Por Javier Torres – La Gaceta de la Iberosfera
Trump llegó a la Casa Blanca gracias a las redes sociales y se marchó por culpa de ellas. Podría ser un análisis simplón y de brocha gorda sobre el auge y caída del presidente más improbable de la historia reciente de los Estados Unidos. Pero hay mucho que profundizar en la importancia que estos canales de comunicación han jugado en la trayectoria del último presidente republicano. En 2016 se impuso, contra todo pronóstico, a todos sus rivales en las primarias presidenciales republicanas. Su mérito fue hacerlo a pesar de la hostilidad tanto del aparato del propio Partido Republicano como de los medios de comunicación. Luego llegaron las elecciones de noviembre y Trump venció a Hilary Clinton con el 99% de las cabeceras estadounidenses pidiendo el voto para ella. El empresario neoyorquino -viejo conocido del establishment- supo conectar con el norteamericano medio, cuyos problemas no aparecían ni de casualidad en los titulares de esos periódicos ni en los programas de los grandes gurús de la televisión. Trump sedujo a los olvidados por las élites políticas, financieras, culturales y mediáticas a través de las redes sociales. Su mensaje, estigmatizado sistemáticamente por los medios de comunicación tradicionales y por la candidata demócrata que llegó a calificar de “deplorables” a la mitad de sus seguidores, encontró, sin embargo, un canal por el que convencer -sin intermediarios- a la mayoría de los votantes. Así se convirtió en el 45º presidente de los EEUU.
Este fallo en el sistema debía subsanarse lo antes posible, de modo que las grandes compañías tecnológicas -Twitter, Facebook o Google- entonaron el mea culpa prometiendo combatir las ‘fake news’ y los discursos de odio, eufemismos con los que acallar la disidencia. Dos semanas después de la victoria de Trump, Mark Zuckerberg anunció un “plan de siete puntos contra la desinformación”. Sabía que su plataforma había contribuido a la victoria republicana y eso no podía repetirse.

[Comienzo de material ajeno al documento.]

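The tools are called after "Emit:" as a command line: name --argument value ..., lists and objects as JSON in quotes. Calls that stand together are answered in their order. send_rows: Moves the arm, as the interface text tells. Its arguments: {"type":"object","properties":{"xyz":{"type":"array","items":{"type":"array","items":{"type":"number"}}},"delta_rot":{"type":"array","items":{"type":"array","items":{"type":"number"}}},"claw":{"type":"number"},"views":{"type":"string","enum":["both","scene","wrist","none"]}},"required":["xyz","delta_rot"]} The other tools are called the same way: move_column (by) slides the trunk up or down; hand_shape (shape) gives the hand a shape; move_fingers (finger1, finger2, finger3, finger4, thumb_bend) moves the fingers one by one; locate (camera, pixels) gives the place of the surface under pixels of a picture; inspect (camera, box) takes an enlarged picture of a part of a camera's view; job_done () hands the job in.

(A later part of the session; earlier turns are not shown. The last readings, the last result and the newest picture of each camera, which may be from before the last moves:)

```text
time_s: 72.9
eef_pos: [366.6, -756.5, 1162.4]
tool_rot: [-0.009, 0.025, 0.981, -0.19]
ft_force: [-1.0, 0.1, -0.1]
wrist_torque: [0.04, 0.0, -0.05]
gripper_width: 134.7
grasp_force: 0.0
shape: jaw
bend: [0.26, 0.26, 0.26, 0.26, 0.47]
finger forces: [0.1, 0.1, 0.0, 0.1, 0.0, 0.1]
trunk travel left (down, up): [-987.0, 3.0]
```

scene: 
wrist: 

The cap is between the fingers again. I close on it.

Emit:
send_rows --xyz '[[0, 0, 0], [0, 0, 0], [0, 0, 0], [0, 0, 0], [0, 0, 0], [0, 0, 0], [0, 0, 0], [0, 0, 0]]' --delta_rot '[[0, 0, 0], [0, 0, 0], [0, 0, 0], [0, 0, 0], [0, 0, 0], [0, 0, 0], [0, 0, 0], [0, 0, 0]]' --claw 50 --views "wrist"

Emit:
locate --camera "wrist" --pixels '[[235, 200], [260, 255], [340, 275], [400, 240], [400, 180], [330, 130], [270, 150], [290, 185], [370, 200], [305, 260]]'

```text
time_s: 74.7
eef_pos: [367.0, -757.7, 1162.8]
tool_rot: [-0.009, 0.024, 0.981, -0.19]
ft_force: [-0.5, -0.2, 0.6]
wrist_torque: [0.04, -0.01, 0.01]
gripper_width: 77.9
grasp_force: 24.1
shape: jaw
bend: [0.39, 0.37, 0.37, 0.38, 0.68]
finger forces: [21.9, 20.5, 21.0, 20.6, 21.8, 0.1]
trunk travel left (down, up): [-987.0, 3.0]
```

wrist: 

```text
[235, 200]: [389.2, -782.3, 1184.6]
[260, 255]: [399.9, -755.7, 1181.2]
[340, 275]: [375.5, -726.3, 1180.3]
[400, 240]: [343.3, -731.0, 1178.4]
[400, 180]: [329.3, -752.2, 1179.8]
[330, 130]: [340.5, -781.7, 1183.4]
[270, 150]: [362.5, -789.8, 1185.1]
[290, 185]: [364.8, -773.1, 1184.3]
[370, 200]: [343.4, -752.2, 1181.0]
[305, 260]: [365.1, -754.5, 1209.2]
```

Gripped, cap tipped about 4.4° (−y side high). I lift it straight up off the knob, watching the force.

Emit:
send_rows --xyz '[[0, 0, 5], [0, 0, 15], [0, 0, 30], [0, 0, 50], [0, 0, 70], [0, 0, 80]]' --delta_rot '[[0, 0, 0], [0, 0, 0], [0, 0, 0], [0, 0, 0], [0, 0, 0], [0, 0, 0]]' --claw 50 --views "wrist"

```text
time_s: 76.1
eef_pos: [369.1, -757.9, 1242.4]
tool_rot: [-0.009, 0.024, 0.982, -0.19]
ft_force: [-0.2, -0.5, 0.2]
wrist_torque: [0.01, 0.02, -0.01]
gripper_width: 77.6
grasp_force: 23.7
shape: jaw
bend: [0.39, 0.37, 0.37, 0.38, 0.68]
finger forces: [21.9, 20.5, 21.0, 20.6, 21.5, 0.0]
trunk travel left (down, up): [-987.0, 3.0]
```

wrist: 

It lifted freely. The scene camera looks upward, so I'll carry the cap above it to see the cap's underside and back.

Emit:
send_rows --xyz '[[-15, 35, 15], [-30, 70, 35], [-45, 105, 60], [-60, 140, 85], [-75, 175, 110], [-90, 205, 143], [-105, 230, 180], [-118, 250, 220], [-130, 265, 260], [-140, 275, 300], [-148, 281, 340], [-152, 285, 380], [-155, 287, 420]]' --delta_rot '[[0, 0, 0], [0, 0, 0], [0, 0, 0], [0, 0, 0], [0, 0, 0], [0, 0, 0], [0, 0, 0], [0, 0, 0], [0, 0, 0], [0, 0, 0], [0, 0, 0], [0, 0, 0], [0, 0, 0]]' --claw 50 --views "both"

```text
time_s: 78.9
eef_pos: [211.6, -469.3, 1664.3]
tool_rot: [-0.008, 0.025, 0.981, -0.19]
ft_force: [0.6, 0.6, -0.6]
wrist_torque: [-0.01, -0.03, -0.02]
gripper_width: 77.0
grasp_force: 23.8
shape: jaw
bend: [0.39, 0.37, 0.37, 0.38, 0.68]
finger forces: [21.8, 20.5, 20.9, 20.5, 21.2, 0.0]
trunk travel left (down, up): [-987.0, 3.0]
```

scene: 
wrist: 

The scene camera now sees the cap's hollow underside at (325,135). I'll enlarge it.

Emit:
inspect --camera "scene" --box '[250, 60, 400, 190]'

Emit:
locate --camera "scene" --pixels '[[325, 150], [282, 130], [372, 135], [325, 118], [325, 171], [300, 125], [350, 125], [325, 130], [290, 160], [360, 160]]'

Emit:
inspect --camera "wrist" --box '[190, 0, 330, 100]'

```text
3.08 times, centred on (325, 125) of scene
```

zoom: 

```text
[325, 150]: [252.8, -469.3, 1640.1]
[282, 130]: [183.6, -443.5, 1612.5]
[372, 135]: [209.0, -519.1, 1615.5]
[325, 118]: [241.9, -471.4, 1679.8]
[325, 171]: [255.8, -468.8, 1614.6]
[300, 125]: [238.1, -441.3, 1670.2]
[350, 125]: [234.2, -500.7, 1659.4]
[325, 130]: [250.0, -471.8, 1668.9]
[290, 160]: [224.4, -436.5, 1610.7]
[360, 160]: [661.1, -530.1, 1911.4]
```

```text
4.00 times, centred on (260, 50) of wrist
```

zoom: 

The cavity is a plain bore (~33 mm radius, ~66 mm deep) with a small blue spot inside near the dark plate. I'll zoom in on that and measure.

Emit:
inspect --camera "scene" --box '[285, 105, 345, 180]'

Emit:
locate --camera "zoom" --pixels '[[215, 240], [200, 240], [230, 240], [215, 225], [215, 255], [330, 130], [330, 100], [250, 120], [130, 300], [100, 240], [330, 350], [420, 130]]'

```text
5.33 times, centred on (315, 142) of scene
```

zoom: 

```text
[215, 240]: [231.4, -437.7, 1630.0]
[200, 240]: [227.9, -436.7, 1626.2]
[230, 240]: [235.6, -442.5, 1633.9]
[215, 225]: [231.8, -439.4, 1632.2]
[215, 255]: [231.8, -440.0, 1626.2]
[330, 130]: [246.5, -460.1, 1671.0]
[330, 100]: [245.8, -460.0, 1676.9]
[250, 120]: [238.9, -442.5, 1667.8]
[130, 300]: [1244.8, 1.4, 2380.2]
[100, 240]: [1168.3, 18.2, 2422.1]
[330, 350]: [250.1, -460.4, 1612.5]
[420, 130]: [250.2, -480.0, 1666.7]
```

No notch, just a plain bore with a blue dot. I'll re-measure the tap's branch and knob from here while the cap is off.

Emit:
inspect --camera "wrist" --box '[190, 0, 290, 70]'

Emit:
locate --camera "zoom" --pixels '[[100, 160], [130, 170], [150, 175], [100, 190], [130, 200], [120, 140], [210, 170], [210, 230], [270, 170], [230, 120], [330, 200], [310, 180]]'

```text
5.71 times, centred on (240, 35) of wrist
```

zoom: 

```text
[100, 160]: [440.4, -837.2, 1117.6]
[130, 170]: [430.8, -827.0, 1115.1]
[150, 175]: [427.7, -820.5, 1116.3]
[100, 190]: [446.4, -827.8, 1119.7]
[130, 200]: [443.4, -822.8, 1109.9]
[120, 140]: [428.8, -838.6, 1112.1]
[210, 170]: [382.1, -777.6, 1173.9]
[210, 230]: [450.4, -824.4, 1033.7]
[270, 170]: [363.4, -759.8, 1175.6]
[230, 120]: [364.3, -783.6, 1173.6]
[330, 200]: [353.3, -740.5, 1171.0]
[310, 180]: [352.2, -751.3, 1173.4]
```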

A Trump le estaban esperando y el momento llegó cuando más se jugaba: la reelección presidencial. Durante el escrutinio del 3 de noviembre de 2020 que dilucidaba si él o Biden gobernaría los próximos cuatro años, el expresidente denunció irregularidades en el recuento de votos en el estado de Pensilvania. “Están tratando de robar las elecciones, nunca les permitiremos que lo hagan. Los votos no se pueden emitir después de que las urnas están cerradas”, escribió Trump. El tuit apenas duró unos segundos. El CEO y cofundador de Twitter, Jack Dorsey, reaccionó de manera fulminante censurando el contenido e impidiendo compartir la publicación. El mensaje que aparecía en lugar del original decía así: “Alguna parte o todo el contenido compartido en este tuit ha sido objetado y puede ser engañoso sobre cómo participar en una elección u otro proceso cívico”.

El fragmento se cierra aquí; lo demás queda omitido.